## SOURCE EXTRACT
== == ==
A major project is underway that, its critics argue, will split the EU and threatens European stability. But this project isn’t Brexit, or the rise of the populist right. It is a pipe, just over a metre in diameter, that will link Germany to Russia.
Last month, at a Washington summit coinciding with NATO’s 70th anniversary, two years of open discord between Donald Trump and European member states had already put a dampener on festivities. Vice President Mike Pence threw cold water on any hopes of a cordial atmosphere between allies, insisting to NATO leaders that Germany was soon to become “literally a captive of Russia” if a new gas pipeline in the Baltic Sea went ahead. The 1,200km Nord Stream 2 will link Ust-Luga in Russia with Greifswald in Germany, and will transport 55 billion cubic metres of gas a year, doubling the capacity of the existing Nord Stream. Reiterating criticisms made by President Trump, Pence linked the project with Germany’s failure to meet the guideline for defence spending that NATO sets at two per cent of GDP. “Germany must do more,” he said. “We cannot ensure the defence of the West if our allies grow dependent on Russia.” If the Trump administration is to be believed, this pipeline turns Europe’s largest economy into Putin’s vassal state.
This raises concerns for Europe’s energy security. Russia has form for cutting off the gas supplies of its neighbours, and has been accused of using its vast reserves of natural gas as a political weapon, a form of strong-arm energy diplomacy, and even as part of its arsenal in a grand strategy of “non-linear warfare”. Twice, in 2006 and 2009, Moscow has suspended supplies to Ukraine following disputes over pricing, debts and supply, interrupting flows across several countries. The fear is that Nord Stream 2 could allow Russia to turn off the taps to Western Europe.
Estonia, Latvia and Lithuania, all EU and NATO members (and all former Soviet republics, nervous of Russian revanchism) are implacably opposed to the project. Poland, the former satellite state, is opposed. Ukraine has been engaged in a shooting war against Russian incursion into its Eastern provinces since 2014. For the Baltic states, the US, and much of Eastern Europe, Nord Stream 2 is a political project, a “Trojan horse” for Russian influence, and a geopolitical manoeuvre that will extend Russian power in Europe, increase the continent’s dependence on Russian gas and deliver a windfall for the Russian state’s gas company, Gazprom. The UK’s foreign secretary, Jeremy Hunt, shares these concerns. “There is a contradiction between asking America to spend more as a proportion of GDP on defence and contributing to NATO and, at the same time, doing an economic deal with Russia that is going to mean Russia is richer and more able to spend money on weapons that could potentially be used in an offensive way,” Hunt told the BBC last year. “We are very concerned about the Nord Stream 2 project, for precisely the reasons President Trump says.”
== == ==
## RAW DATA
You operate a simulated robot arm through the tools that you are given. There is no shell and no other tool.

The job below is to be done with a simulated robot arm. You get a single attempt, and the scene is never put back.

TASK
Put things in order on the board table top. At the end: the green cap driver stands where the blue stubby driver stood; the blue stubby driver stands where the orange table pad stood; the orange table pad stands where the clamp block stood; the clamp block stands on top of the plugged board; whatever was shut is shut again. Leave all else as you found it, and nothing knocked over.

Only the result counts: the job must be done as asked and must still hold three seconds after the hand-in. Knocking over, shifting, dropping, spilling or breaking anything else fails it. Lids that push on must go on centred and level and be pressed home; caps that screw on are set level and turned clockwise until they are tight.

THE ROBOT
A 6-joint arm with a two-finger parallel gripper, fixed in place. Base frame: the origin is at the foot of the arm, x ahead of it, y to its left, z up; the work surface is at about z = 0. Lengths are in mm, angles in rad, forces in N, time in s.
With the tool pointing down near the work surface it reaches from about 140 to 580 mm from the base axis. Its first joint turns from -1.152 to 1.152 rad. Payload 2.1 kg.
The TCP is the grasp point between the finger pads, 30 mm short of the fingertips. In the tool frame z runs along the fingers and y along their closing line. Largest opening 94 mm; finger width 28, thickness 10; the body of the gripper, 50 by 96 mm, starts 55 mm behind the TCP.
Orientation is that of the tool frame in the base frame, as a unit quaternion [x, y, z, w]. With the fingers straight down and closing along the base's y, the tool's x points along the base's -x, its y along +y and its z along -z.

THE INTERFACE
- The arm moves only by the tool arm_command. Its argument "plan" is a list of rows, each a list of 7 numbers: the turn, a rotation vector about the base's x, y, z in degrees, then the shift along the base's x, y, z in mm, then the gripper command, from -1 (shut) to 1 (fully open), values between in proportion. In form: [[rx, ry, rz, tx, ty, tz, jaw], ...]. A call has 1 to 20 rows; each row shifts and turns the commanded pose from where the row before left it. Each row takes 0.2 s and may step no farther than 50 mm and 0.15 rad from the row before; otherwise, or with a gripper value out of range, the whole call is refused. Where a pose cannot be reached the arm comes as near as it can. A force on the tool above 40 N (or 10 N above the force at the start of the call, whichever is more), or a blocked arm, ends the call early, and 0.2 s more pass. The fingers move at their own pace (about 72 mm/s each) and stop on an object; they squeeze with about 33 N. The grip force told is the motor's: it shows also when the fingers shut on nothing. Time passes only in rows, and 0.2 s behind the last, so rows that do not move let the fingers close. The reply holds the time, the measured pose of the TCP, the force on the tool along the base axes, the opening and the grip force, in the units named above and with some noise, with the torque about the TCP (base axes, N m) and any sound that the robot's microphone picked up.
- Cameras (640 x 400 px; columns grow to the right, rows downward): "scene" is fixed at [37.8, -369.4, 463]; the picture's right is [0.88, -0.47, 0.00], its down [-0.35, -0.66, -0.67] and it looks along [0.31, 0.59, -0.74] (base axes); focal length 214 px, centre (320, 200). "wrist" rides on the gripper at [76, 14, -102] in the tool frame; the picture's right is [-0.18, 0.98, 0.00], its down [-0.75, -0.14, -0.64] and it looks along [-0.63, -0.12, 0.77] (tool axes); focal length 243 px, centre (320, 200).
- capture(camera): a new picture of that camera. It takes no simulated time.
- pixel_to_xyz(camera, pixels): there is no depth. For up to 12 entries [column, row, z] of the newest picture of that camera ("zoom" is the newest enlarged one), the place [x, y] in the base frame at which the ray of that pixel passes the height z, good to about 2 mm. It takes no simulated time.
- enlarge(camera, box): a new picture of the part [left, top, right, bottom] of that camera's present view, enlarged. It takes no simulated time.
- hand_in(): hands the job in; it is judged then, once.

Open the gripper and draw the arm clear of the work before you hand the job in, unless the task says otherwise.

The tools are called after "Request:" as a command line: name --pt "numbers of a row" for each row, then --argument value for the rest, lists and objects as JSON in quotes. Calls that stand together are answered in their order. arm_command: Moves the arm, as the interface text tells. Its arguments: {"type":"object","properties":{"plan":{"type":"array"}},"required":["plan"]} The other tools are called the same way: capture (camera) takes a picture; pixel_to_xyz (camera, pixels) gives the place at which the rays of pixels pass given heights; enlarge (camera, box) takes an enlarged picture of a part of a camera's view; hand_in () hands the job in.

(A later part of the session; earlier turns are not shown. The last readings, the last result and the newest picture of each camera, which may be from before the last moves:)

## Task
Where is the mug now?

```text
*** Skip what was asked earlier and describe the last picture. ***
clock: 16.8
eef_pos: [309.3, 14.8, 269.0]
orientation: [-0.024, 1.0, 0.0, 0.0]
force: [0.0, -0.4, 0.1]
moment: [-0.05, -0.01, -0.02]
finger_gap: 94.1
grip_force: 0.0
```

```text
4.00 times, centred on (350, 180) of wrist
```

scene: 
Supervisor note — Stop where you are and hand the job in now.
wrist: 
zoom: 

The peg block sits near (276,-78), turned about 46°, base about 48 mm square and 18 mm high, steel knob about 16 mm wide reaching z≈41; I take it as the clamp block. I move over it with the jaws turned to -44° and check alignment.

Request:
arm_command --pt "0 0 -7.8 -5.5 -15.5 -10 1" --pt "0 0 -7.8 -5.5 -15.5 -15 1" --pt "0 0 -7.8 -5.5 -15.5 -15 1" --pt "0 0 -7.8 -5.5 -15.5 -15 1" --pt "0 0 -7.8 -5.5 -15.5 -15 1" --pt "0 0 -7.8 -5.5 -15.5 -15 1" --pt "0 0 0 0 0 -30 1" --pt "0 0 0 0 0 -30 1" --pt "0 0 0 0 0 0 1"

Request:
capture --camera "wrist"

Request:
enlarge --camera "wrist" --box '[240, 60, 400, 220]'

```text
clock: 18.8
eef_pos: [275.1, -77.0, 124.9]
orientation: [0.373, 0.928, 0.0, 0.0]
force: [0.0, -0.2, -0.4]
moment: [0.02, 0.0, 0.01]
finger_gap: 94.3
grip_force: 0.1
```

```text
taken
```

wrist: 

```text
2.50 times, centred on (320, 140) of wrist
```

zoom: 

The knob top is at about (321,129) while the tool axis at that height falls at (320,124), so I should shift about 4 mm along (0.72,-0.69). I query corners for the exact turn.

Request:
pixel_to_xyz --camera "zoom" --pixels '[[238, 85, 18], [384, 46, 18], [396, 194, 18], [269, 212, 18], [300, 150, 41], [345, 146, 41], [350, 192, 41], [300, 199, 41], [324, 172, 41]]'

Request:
== == ==
## REQUIRED WORK
A. What does the source extract say from "This raises concerns" through "to Western Europe."? Give the exact wording.
B. Would you quote everything above from the line containing "- capture(camera): a" down to the line containing "- pixel_to_xyz(camera, pixels): there"? Include both of those lines and nothing else. Each line that is not empty gets a number of its own, and empty lines are dropped.

## SOLUTION LIST
A.
This raises concerns for Europe’s energy security. Russia has form for cutting off the gas supplies of its neighbours, and has been accused of using its vast reserves of natural gas as a political weapon, a form of strong-arm energy diplomacy, and even as part of its arsenal in a grand strategy of “non-linear warfare”. Twice, in 2006 and 2009, Moscow has suspended supplies to Ukraine following disputes over pricing, debts and supply, interrupting flows across several countries. The fear is that Nord Stream 2 could allow Russia to turn off the taps to Western Europe.

B.
1. - capture(camera): a new picture of that camera. It takes no simulated time.
2. - pixel_to_xyz(camera, pixels): there is no depth. For up to 12 entries [column, row, z] of the newest picture of that camera ("zoom" is the newest enlarged one), the place [x, y] in the base frame at which the ray of that pixel passes the height z, good to about 2 mm. It takes no simulated time.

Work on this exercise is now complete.